Memur-Sen’den memurların sorunlarına dikkat çekilmesi amacıyla 5. Tez Ödül Töreni

A
A
A
Memur-Sen’den memurların sorunlarına dikkat çekilmesi amacıyla 5. Tez Ödül Töreni

Memur Sendikaları Konfederasyonu (Memur-Sen) tarafından sorunların çözülmesi amacıyla düzenlenen Tez Ödül Töreni’nin 5’incisi gerçekleştirildi.


Alana yönelik akademik üretimi teşvik etmek ve desteklemek amacıyla düzenlenen ’Memur-Sen Tez Ödül Töreni’nin beşincisi gerçekleştirildi. Program kapsamında başvuran tezler arasından başarılı bulunan çalışmaların yazarları ve danışman hocaları ödüle layık görüldü. Ödül törenine özel hazırlanan tanıtım filminin gösteriminin de yapıldığı programda, kamu görevlilerinin sorunlarının çözülmesi ve memurların hak ve menfaatlerinin çözülmesi amaçlandı.


Tanıtım filminin ardından açılış konuşmalarını gerçekleştiren Memur-Sen Genel Başkanı Ali Yalçın, memur sendikacılığı konusunda akademinin oldukça ilgisiz olduğunu belirterek, "Akademideki tüm kürsüler, tüm öğretiler, oradaki tüm müktesebat işçi sendikacılığı üzerine kurgulanmış durumda. Memur sendikacılığına ilişkin kurulan cümleler bile bizim hayretimizi celbediyor. Çünkü bakıyoruz o cümle bizimle örtüşmüyor. Gerçeği yansıtmıyor. Yazılan makaleler çok sınırlı. Bu açıdan bu ihtiyaca binaen Erdinç hocam başta olmak üzere Merve hocam, Mehmet Merve hocam, Necdet Ünüvar hocamız burada zamanında çok önemli fikir tartışmalarına rehberlik etti. Biz bu tartışmalarda bir tez ödülleri programını uygulayarak bir tez teşviki ortaya çıkararak memur sendikacılığına ilişkin akademideki arkadaşların, yeni başlayan genç yeteneklerin uzmanlaşması sağlanabilir mi, burada belli bir kapasite üretilebilir mi, yoksa diğer türlü kendiliğinden boğulmayacak diyerek bir yola çıktık. Bunun üzerine bu çalışmayı geleneksel hale getirdik ve yürütüyoruz. Faydalı bir çalışma oldu. Bunu baştan ifade etmek isterim.

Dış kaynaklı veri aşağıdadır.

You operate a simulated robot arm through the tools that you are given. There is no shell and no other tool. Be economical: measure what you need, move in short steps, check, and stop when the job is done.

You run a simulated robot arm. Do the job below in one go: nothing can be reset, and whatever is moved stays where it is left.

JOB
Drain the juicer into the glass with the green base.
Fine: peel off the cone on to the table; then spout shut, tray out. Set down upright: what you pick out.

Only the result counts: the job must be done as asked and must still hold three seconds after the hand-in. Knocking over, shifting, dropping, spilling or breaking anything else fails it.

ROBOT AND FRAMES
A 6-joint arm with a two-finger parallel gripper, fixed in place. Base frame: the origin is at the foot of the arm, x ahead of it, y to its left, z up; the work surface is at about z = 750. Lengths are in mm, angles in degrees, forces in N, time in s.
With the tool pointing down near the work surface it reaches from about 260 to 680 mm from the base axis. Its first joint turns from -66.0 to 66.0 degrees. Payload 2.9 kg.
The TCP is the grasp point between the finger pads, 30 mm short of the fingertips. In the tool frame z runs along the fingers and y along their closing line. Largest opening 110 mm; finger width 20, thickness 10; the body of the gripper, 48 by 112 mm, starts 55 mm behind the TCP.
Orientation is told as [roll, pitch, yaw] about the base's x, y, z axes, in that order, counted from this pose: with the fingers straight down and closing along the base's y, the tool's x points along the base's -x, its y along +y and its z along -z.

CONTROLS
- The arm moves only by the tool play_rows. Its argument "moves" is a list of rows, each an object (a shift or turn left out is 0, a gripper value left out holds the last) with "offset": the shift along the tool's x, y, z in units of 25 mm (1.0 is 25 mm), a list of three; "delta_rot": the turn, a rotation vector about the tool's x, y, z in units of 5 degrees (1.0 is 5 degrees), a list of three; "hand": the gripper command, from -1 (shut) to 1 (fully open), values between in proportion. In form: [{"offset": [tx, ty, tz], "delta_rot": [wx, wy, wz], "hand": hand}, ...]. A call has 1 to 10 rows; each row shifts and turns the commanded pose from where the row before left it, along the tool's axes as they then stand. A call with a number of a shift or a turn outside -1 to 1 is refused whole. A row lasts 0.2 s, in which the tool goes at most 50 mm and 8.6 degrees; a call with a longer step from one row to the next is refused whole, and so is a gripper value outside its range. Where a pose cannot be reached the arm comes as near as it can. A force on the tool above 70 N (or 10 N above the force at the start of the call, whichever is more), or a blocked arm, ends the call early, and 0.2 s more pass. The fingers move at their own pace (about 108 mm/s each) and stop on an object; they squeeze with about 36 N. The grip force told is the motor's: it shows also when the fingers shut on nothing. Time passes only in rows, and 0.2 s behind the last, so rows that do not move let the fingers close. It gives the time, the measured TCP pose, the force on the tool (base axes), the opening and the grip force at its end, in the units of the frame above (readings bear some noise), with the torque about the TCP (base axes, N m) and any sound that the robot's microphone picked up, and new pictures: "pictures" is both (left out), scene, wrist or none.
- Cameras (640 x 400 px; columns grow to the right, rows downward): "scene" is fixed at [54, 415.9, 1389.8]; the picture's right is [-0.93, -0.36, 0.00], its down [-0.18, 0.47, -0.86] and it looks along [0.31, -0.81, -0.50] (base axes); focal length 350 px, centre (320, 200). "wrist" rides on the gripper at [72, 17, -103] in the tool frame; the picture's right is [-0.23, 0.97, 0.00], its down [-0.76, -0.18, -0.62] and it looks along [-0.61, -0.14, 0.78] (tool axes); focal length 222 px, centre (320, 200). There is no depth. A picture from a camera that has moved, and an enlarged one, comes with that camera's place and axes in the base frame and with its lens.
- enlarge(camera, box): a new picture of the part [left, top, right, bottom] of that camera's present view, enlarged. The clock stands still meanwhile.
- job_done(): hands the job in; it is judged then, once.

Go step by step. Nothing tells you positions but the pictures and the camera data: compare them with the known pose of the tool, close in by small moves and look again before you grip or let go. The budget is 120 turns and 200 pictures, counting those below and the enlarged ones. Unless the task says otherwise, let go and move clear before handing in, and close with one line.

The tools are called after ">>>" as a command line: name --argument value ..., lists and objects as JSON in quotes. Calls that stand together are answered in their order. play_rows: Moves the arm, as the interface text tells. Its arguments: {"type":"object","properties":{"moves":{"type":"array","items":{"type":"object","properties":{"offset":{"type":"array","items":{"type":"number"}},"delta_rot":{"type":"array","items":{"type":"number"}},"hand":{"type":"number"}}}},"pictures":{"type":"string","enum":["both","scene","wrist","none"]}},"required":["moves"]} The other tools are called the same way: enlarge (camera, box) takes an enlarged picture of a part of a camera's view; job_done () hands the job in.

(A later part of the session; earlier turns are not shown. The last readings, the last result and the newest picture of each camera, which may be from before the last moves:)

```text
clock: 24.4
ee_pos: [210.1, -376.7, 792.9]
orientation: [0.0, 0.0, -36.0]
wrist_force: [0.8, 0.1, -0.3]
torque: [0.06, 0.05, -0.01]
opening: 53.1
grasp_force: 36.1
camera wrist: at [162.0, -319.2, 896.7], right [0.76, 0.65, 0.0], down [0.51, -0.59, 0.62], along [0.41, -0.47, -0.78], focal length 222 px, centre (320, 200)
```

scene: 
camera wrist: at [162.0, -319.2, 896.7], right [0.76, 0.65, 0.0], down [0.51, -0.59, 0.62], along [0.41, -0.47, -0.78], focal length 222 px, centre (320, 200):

Çünkü şu ana kadar 200’e yakın bu konuda tez yazılmasına vesile oldu ve bu tezler içerisinden inceleyerek irdeleyerek bazılarını ödüllendirerek bazılarına ilişkin kanaatlerimizi belirterek belki kitaplaşma aşamasında en azından daha geniş ele almasını sağlayarak bu konuda kendi adımımıza ilişkin bir müktesebat oluşturmanın gayreti içerisindeyiz" açıklamasında bulundu.

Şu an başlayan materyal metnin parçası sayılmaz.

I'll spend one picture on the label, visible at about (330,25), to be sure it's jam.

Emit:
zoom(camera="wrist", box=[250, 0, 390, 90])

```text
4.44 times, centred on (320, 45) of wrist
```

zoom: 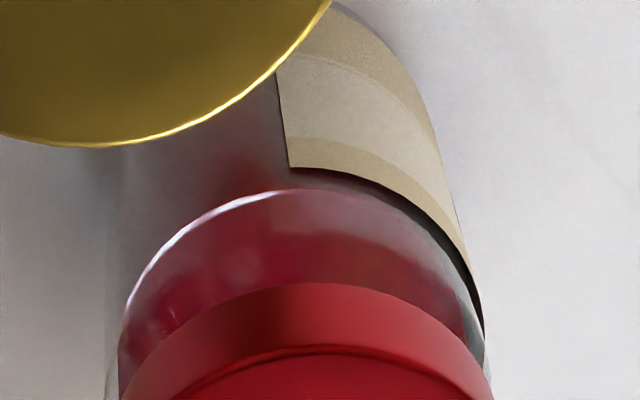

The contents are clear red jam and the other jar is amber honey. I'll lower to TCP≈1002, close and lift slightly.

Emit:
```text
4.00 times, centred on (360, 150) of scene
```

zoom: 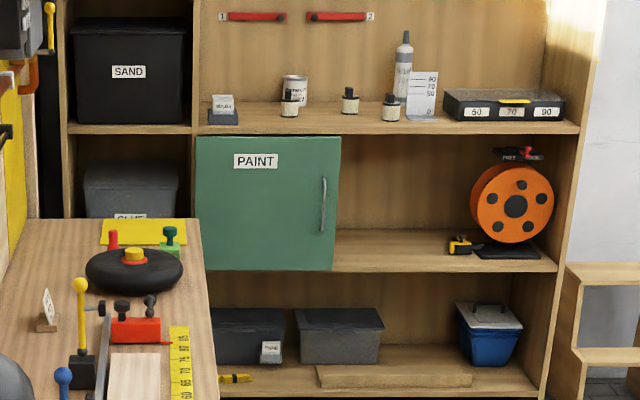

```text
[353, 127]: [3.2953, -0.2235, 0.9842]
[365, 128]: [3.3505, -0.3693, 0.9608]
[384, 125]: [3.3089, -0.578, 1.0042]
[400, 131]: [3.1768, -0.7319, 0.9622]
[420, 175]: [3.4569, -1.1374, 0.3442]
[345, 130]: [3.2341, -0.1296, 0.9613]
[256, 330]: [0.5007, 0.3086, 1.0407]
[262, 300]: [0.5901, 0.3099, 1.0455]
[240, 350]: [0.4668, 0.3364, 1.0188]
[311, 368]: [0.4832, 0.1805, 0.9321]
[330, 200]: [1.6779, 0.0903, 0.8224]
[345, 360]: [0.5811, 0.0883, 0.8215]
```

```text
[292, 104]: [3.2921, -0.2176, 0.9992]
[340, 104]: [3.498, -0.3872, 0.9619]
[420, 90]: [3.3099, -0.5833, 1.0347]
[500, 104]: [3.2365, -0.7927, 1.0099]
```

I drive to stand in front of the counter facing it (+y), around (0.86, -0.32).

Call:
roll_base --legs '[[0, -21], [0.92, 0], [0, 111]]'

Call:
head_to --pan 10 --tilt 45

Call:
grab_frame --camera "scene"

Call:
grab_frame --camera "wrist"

"Sosyal adalet sağlamak için en önemli enstrüman, ’toplu sözleşme sistemi’"


Sosyal adaletin sağlanması için en önemli ’enstürman’ı toplu sözleşme olarak vurgulayan Yalçın, "Toplu sözleşmede araya giren on günde dahi dört gün müzakere süreci kaldı. Bayram da araya girdiği için dört gün müzakere süreci. Dört gün içerisinde biz masaya götürdüğümüz bine yakın konuyu sabahlara kadar kesintisiz burada herkes nöbet tutuyor, gece yarısı ikide onunki başlıyor, üçte diğeri başlıyor gibi Dört gün içerisinde sorunu belli bir kadar getirdik. Masada 90 tane maddede de aslında hizmet konu boyutuyla uzlaştık. 90 tane madde tamam. Genel toplu sözleşmede uzlaşamazdık. Çünkü ortaya koydukları rakam ve geldikleri marj bizim asla imza atabileceğimiz bir şey değildi. Çünkü işçilerle ilgili yapılan toplu sözleşmeyi hatırlayın. Tam o ara işçilerle ilgili yapılan toplu sözleşmede bir mikrofon azizliği yaşandı ve ondan sonra rakamlar da değersizleşti. Üzülerek ifade edelim ki akademiden ne bu konudaki çarpıklığa ilişkin doğru düzgün bir yazı yazan ne bu konulara ilişkin merak taşıyan hiçbir şeyle karşılaşmadık. Onun için bu toplumun toplu sözleşmede hakeme biz başvurmayacağız dedik. Toplu sözleşme sisteminin boşluklarına da dikkat çekmek için biz başvurmayacağız dedik. Çalışma Bakanlığı’na başvuru yaptık" ifadelerini kullandı.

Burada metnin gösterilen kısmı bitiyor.